Indeed, despite all the obstacles Washington has imposed, including making it a crime for banks and credit card companies to handle Internet gambling payments, millions of Americans still manage to play poker and place sports bets online. Many more would certainly do so if the obstacles were removed.

The United States has exhausted its appeals, so now Mendel and trade lawyers for the United States are arguing over the extent of damages that Antigua has suffered.

Antigua presents a particularly thorny challenge. To balance the scales, a country that wins a WTO case typically demands trade penalties equal to its losses as compensation. But Antigua is so small that any ordinary trade sanctions would barely register in the United States.

"Compensation is not a check in the mail," said Jackson, the Georgetown professor. "It's the right to raise trade barriers against the country in violation." Whatever trade barriers Antigua constructed, he said, "would feel like a pin prick."

Antigua is seeking the right under international law to violate American intellectual property laws.

Only once has the trade organization done so, with Ecuador, though it never actually took advantage of that power. It was used instead as a cudgel to force its opponent to back down.


(Page 3 of 3)
"This is all new territory," said Simon Lester, who worked in the appeals division of the WTO before co-founding WorldTradeLaw.net, which provides legal analysis of trade law disputes.

Lester said he expected Hollywood, the music industry and software makers like Microsoft to press Washington to work things out with Antigua.

"But the question" he said, "is whether that would be enough to make Congress do something."
 
i see the antigua group continues to mention youbet.com. that site looks like it no longer accessible from USA? what's to stop the USA from merely stopping the sale of lotto tickets online and the like? is the reason USA can't go this route is that it would be an admission of fault?

i'm rooting for little Antigua in this one, but I fully expect the US to find some greasy way to weasel out of any major penalty.
 
There's too much to lose in withdrawing the exemptions imo, and as a consequence the US seems to have embarked firmly on the hard-ass route of simply withdrawing its obligations and to hell with the repercussions despite significant international criticism.

The NFL, NBA et al seem to have ambitions on fantasy sports which might account for that exemption as a "skill game" - certainly the national US sports bodies have been implacable in their opposition to online gambling, partnering with anyone who will back their opposition, which has made for some interesting alliances.

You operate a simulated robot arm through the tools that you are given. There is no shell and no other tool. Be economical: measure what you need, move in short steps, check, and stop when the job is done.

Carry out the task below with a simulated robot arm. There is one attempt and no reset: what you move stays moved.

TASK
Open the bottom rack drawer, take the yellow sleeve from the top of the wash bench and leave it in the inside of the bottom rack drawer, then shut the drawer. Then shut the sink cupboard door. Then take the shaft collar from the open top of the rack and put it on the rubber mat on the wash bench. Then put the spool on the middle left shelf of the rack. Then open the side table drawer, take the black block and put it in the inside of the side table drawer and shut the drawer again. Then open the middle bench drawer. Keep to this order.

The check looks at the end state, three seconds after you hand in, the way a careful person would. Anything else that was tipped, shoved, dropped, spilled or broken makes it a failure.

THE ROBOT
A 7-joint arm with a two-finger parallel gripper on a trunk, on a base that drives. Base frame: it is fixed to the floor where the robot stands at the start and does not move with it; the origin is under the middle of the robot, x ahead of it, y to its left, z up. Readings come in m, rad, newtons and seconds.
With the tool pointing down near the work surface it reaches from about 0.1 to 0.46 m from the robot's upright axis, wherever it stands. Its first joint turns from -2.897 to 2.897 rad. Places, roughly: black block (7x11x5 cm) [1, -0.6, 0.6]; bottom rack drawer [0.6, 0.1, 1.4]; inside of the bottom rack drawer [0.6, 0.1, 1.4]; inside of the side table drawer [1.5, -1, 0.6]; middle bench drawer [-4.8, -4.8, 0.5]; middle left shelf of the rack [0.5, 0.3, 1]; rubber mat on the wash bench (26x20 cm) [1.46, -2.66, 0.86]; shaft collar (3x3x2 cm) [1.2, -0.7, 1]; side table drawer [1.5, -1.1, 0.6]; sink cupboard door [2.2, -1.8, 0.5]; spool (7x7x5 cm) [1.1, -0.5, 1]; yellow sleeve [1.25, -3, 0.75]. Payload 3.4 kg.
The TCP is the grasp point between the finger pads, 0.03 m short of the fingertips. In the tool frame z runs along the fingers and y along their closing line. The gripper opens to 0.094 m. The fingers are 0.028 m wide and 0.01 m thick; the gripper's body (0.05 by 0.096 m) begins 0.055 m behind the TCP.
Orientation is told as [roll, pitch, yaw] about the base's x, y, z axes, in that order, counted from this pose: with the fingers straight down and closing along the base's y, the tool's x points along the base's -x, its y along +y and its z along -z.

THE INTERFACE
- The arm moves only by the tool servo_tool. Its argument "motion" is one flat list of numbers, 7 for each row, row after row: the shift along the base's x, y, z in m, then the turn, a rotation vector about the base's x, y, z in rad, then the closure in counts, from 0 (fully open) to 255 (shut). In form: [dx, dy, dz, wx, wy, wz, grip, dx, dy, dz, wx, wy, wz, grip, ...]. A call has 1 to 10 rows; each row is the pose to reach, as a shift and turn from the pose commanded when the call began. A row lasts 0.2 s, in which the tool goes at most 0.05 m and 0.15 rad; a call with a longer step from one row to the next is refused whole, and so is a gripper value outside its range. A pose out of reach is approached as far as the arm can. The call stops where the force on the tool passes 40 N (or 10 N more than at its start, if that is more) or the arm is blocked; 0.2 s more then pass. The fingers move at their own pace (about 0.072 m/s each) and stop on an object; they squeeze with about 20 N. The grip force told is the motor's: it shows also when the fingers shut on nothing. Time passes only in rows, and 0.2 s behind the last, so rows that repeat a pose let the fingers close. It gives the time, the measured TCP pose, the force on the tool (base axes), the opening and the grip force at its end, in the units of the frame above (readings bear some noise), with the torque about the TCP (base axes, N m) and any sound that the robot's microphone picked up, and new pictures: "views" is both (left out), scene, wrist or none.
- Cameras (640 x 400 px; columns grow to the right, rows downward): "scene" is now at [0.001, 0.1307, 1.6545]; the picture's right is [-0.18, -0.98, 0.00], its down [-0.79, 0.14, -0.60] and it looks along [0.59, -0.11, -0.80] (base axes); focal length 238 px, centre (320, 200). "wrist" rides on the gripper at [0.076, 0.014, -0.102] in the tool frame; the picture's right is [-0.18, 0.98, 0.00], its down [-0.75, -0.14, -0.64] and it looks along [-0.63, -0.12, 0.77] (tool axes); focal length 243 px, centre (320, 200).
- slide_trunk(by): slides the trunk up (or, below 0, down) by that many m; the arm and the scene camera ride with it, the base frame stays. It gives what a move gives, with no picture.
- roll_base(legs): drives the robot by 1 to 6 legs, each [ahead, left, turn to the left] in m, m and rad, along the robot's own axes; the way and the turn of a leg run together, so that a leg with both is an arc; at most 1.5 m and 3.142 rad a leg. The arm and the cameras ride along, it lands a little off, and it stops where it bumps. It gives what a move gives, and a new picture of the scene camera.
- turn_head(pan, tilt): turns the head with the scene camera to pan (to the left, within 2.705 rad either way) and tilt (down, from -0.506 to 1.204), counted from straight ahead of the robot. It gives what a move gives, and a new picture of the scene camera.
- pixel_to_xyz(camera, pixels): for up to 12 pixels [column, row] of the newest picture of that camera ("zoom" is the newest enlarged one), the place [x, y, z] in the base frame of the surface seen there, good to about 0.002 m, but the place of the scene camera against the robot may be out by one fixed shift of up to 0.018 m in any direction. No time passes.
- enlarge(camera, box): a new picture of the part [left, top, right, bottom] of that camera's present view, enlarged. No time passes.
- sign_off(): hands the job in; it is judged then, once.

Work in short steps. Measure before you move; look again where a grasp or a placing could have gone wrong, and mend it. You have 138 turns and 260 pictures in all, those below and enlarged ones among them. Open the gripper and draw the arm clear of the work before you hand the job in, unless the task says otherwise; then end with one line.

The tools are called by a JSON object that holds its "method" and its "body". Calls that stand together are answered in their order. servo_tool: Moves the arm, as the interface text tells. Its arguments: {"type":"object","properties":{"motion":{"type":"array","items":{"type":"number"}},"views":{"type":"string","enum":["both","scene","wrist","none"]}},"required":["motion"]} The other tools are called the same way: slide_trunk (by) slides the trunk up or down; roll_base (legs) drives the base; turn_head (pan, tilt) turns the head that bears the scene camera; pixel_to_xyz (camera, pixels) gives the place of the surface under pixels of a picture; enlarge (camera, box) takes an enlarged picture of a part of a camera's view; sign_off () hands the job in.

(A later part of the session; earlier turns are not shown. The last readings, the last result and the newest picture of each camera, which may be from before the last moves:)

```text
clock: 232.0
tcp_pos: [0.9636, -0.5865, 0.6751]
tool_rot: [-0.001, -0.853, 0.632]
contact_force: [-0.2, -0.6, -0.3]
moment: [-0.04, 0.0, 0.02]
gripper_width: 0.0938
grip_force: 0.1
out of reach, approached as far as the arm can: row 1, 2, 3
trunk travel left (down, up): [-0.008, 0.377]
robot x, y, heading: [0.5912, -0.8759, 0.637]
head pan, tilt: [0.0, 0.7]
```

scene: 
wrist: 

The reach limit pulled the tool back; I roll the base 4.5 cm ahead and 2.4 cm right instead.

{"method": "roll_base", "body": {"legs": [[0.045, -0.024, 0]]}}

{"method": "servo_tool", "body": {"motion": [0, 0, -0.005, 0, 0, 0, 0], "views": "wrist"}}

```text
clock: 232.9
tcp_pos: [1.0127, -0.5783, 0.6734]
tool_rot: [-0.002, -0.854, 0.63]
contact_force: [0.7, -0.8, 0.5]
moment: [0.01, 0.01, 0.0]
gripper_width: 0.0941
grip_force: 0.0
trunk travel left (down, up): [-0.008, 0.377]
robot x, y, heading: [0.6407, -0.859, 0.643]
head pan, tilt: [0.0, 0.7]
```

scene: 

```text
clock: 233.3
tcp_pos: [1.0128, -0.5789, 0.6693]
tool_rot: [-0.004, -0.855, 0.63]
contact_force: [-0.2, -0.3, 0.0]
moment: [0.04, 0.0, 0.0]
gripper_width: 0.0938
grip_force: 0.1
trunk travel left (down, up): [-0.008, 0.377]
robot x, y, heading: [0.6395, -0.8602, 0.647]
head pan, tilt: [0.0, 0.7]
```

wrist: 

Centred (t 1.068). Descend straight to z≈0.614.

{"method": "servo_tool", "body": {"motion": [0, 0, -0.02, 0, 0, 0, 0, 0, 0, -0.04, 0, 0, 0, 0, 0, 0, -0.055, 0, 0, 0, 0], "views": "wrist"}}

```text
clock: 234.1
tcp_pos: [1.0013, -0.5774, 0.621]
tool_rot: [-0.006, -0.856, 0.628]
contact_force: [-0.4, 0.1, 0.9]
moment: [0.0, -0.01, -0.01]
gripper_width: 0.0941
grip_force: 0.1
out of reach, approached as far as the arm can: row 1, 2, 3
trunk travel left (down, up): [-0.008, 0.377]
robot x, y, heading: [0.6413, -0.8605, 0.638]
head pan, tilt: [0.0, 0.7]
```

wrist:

Abandoning the lotteries exemptions or even requiring them to eschew online sales would cause all sorts of state authority ructions, based I speculate mainly on the mouth-watering amounts of state revenues these generate, so there's an influential sector that doesn't want to lose out right there.

And online gambling's other serious opponent is the US horse racing industry, which wields substantial state and national lobby influence, is flagrantly exploiting the online gambling environment for significant reward due to its carve-out and will strenuously oppose any attempt to change its very advantageous position.
 
Heh! Small beer - but the big land track sector is piling in, and not long ago one racing association was talking about extending online activities to other areas of gambling interest!